Tulane’s next wave brings much-needed size, strength

Two weeks into preseason camp, Tulane senior defensive end Julius Warmsley still couldn’t get over the size and speed surrounding him. After three years of largely hopeless toil for a defense that was too small, too weak and too slow, the Green Wave’s newcomers were a dream come true.

Warmsley could pick half a dozen guys as examples, but this time he singled out a freshman tackle.

“In general, just the whole recruiting class that came in is ridiculously strong,” he said. “I mean, (Helen Cox product) Eldrick Washington came in with some ridiculous numbers. He benches 450 pounds or something like that. I bench 450. He’s right up there with me, so it just shows you the potential and what we can truly do as a team. If you look at us, we’re big now. Let’s go.”

The Wave has gone nowhere in Warmsley’s three seasons, stretching a bowl-less streak to 10 years and making it eight years in a row with four or fewer wins. Among Football Bowl Subdivision teams that have been around for more than a few years, only UNLV, New Mexico State and Eastern Michigan are on longer bowl droughts.

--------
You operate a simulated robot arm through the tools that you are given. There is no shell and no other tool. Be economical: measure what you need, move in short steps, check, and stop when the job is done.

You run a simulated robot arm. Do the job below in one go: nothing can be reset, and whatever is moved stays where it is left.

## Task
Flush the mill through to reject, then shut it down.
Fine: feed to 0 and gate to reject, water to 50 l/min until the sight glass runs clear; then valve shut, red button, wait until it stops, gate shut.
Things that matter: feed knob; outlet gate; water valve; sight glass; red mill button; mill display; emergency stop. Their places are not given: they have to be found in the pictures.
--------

Generous defense played a huge role in Tulane’s problems. On Warmsley’s watch, the Wave finished 74th nationally in yards allowed in 2010, 83rd in 2011 and 114th in 2012, wearing down during games and seasons because it did not have enough bodies or bulk. Warmsley earned honorable mention All-Conference USA honors last year and made 5½ sacks as a sophomore but did not get enough help.

The help has arrived.

LSU graduate transfer Chris Davenport, a former five-star recruit who never found a role with the Tigers, dominates practices at nose guard, using his 6-foot-4, 334-pound frame to shed blockers.

Freshman tackle Tanzel Smart, a 6-2, 331-pound load with light feet from Scotlandville, repeatedly goes over and around blockers in one-on-one drills.

Former Arkansas linebacker Tyler Gilbert (6-3, 244), a junior transfer who has moved to end, is big and fast by Conference USA standards.

“I think we’re going to be the ones wearing down others this year,” Warmsley said. “Everybody’s working extremely hard to break the plateau and the quote-unquote (losing) legacy that Tulane has. It’s a totally different era at Tulane right now.”

Warmsley is not the only senior defender thrilled with the influx of talent. Kyle Davis, projected to start at weakside linebacker after playing safety for most of 2012, raved about the newcomers.

With Tulane’s starting secondary returning intact, the play up front could make a huge difference.

“It makes it a lot easier for us as safeties and as linebackers,” he said. “You don’t have to worry about the quarterback having all day to throw the ball. You don’t have to worry about the running back having two or three gaps to run through.

“It was a big struggle being undersized down low in the trenches. Now everybody is playing really dominant up front.”

It’s not just sloppy size, either. Smart, who already has worked his way into the tackle rotation, consistently has beaten blockers with his quickness. Davenport does more than simply occupy space.

“Me and Chris Davenport and the other guys with size, we can move, too,” Smart said. “It’s going to be good. We are going to get good ball pressure in the backfield and cause some havoc.”

Second-year coach Curtis Johnson knew the defense needed a dramatic upgrade after watching opponents rush for 222.9 yards per game and average 5.1 yards per carry last season.

The transition has been swift, and he threw in two more freshman ends as potential difference-makers.

“Our size and athleticism is so much better,” he said. “In this league, there’s very few speed rushers with size like Tyler Gilbert. You look at (Belle Chasse product) Quinlan Carroll — you have a real dynamic guy who can rush the passer. Luke Jackson (St. Charles Catholic) can rush the passer, so you’re finally starting to get kids who can do those things.”

The list does not even include freshman linebacker Edward Williams, who impressed the coaches in the first week of drills before spraining an ankle. When he returns, the front seven will get more athletic.

Warmsley is giddy about the potential payoff. After suffering through eight wins and 29 losses in three years, he can almost taste the turnaround as the linemen no longer have to pace themselves during games in an attempt to stay fresh for the second half.

“We’ve always had depth issues,” he said. “Now it’s awesome being able to go like five plays and then, ‘OK, come on out.’ We can go as hard as we want and as hard as we need to.”